Falcone capì per primo che Cosa nostra non era soltanto un’organizzazione criminale che si muoveva autonomamente, “ma da sempre si nutriva della capacità di rapportarsi con il potere politico, economico, imprenditoriale e finanziario - ha aggiunto Di Matteo durante il convegno -. Falcone nel capire questo aveva la piena consapevolezza che la guerra si poteva vincere solo quando la politica avrebbe finalmente dimostrato la volontà di rifiutare e recidere i rapporti con la mafia”. La mafia si nutre di rapporti con il potere, spesso anche attraverso metodi corruttivi. “In un momento in cui le mafie cercano di fare affari ed entrare nell’economia, mafia e corruzione sono due facce della stessa medaglia criminale – ha continuato Di Matteo -. E non si può dire di voler combattere la mafia e allo stesso tempo approvare riforme che indeboliscono gli strumenti in mano ai magistrati per indagare e provare fatti corruttivi.
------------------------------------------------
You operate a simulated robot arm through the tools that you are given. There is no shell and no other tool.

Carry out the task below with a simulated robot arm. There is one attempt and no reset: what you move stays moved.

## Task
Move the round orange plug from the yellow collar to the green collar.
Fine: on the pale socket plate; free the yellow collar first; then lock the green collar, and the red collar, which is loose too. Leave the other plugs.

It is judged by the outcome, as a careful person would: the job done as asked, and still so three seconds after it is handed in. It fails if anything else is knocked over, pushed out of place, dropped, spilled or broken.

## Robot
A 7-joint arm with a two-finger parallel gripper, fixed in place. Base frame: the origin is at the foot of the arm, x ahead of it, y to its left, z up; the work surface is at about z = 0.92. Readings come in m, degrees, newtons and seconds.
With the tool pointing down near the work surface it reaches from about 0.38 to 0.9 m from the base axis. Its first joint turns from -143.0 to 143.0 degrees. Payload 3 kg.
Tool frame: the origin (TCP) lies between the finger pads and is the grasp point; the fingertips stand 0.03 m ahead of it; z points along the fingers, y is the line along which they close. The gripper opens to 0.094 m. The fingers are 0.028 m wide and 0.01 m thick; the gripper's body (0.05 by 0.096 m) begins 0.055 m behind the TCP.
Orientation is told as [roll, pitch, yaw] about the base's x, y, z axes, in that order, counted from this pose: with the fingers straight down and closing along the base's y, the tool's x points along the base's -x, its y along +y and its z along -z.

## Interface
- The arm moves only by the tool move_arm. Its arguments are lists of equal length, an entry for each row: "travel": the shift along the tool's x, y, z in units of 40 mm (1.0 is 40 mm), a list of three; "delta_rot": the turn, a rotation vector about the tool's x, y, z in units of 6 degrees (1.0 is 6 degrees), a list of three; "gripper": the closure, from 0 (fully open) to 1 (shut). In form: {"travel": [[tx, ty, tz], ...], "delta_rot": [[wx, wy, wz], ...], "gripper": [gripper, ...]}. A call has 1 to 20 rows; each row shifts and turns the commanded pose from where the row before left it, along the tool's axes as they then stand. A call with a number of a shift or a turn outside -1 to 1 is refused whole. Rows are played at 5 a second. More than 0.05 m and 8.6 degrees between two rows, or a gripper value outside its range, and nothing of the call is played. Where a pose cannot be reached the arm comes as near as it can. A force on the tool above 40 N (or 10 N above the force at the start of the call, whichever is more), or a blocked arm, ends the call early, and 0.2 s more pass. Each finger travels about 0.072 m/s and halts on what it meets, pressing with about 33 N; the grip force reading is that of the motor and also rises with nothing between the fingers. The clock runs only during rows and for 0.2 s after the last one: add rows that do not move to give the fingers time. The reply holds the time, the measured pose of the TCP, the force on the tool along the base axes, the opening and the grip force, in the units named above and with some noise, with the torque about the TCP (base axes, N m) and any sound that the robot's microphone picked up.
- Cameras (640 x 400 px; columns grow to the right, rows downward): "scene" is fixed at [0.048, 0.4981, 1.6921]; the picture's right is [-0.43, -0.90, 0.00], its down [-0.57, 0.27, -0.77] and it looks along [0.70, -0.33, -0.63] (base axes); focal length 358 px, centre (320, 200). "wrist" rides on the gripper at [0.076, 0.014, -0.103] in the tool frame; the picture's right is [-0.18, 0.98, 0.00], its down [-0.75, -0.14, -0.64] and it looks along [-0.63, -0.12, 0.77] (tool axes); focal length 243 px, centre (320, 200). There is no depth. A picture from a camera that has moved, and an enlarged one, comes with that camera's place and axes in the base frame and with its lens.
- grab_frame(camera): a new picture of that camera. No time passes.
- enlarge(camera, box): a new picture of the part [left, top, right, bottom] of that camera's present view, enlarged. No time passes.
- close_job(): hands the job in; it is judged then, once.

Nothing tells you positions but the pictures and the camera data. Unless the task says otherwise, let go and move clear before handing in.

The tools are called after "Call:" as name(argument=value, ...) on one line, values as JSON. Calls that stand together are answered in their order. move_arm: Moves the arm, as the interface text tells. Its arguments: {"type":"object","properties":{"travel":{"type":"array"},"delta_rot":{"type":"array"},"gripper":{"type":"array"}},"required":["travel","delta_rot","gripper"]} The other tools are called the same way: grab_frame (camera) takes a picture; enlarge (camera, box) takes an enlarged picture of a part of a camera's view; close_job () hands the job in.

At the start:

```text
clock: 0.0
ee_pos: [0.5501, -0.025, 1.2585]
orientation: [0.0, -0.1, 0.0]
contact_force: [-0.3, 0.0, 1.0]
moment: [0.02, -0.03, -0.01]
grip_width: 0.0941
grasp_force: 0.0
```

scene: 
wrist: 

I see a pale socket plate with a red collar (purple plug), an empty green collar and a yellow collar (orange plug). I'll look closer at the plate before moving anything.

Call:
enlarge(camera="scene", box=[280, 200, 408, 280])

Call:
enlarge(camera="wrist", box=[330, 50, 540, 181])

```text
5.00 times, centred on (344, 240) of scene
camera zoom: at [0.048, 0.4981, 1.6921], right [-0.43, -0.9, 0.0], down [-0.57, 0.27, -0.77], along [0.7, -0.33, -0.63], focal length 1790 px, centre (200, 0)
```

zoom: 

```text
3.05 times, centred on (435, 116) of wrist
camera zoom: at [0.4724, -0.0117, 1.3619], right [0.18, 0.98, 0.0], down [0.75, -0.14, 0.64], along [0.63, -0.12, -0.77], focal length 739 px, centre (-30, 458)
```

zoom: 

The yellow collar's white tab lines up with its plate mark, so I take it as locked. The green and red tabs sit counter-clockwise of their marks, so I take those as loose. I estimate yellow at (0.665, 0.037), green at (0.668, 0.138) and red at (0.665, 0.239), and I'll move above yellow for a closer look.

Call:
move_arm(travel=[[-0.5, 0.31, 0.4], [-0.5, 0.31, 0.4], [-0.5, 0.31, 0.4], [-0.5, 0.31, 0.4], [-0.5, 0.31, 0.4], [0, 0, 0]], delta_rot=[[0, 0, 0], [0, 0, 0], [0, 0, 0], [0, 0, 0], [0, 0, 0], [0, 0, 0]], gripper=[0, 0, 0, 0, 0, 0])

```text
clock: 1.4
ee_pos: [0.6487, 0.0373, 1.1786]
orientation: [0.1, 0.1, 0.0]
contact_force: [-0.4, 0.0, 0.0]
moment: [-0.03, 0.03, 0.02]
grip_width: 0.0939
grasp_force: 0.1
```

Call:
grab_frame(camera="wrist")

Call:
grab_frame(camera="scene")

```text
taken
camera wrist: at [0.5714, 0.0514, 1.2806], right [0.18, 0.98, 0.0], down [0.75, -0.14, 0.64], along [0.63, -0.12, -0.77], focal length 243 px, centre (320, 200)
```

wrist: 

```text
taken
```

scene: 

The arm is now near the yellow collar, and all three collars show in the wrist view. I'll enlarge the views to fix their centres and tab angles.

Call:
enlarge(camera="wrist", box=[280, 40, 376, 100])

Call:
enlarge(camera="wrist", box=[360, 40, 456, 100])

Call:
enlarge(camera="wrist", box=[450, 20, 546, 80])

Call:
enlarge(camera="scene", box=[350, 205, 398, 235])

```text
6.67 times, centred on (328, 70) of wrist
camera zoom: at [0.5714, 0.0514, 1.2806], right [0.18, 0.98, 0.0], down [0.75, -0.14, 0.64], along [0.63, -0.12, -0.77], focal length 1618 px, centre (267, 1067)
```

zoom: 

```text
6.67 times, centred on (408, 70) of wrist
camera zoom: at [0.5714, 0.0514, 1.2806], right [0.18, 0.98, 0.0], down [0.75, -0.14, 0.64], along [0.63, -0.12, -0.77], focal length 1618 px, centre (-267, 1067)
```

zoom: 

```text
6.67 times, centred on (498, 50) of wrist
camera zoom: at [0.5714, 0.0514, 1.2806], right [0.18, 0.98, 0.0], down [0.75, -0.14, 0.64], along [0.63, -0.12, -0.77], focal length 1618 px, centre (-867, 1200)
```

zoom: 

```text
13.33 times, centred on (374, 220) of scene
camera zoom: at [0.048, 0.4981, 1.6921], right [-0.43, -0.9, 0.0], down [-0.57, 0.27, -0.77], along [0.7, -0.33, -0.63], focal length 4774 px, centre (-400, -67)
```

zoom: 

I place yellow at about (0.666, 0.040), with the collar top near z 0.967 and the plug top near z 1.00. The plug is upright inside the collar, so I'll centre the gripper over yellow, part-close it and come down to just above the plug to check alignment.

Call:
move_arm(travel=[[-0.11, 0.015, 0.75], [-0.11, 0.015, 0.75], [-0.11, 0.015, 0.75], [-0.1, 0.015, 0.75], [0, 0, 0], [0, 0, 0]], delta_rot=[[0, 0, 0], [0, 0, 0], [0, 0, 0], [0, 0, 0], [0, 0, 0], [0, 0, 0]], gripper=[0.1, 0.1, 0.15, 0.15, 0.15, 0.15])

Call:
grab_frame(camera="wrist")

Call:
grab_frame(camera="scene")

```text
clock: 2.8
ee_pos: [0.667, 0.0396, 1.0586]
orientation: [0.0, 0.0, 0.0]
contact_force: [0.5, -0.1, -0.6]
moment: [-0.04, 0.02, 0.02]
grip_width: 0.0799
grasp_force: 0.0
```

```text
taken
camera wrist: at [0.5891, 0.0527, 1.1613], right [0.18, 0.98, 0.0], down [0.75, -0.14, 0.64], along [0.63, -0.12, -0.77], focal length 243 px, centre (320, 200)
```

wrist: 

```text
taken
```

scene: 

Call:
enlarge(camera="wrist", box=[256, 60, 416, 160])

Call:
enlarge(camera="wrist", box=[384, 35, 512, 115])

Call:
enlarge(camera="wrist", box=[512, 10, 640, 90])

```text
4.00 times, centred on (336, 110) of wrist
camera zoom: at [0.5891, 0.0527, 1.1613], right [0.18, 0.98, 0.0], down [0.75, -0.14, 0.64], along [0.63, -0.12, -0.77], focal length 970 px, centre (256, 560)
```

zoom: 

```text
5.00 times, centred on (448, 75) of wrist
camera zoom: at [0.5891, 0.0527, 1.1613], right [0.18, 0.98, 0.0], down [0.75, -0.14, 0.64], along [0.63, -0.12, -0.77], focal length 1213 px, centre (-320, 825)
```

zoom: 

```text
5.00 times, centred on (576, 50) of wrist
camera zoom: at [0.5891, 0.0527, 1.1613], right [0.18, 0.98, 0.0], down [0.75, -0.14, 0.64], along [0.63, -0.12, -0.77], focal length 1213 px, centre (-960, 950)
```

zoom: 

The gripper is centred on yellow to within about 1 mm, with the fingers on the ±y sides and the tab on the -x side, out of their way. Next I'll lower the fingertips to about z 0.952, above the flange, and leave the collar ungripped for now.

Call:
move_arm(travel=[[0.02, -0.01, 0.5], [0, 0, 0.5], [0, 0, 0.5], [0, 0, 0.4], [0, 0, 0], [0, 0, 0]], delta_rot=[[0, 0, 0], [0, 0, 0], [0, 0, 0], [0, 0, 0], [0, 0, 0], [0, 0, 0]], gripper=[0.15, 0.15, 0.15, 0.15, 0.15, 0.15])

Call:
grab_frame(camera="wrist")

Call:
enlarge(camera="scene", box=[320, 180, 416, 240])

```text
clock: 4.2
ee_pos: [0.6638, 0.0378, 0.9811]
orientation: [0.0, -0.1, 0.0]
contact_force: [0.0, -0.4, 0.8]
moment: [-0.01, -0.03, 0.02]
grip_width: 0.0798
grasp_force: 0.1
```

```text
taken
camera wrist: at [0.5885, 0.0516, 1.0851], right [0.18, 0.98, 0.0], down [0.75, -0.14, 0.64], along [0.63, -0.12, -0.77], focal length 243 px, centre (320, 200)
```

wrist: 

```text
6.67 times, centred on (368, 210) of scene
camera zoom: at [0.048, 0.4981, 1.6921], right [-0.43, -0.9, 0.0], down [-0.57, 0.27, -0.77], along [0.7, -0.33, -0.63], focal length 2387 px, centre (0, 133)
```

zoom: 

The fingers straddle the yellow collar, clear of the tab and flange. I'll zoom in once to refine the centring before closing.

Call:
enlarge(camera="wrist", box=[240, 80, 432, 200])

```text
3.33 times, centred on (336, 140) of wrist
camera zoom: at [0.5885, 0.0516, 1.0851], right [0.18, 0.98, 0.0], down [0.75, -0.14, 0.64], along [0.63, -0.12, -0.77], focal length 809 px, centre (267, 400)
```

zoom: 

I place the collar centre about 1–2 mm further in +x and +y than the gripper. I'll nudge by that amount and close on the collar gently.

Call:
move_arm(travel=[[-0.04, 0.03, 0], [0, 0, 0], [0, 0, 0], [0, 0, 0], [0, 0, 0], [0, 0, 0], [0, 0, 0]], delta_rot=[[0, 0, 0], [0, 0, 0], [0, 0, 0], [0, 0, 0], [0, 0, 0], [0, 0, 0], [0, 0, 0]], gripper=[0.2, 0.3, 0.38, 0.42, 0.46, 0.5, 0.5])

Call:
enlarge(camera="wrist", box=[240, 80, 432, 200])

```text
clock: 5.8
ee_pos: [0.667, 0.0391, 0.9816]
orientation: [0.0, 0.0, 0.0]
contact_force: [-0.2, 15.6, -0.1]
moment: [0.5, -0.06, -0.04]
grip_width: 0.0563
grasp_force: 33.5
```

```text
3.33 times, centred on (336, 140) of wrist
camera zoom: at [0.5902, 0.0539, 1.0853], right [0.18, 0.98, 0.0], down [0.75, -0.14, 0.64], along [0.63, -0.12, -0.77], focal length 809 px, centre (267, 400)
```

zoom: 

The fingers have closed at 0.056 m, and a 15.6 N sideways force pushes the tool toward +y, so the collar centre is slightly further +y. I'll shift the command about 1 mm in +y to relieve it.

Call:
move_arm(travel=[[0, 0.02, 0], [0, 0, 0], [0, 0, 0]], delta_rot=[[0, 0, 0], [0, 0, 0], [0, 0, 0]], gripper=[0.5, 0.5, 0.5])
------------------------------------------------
O limitare le intercettazioni o addirittura abolire l’abuso d’ufficio. Così come non si può dire di rispettare l’autonomia della magistratura e allo stesso tempo portare avanti riforme costituzionali come la separazione delle carriere e la modifica del principio di obbligatorietà dell’azione penale. O introdurre i test psicoattitudinali che servirà a introdurre una possibilità che nell’accesso alla magistratura metta il becco qualcuno che valuti cose diverse dalla preparazione del magistrato. E magari attraverso questo meccanismo trovi il modo per escludere un aspirante magistrato per le sue idee”.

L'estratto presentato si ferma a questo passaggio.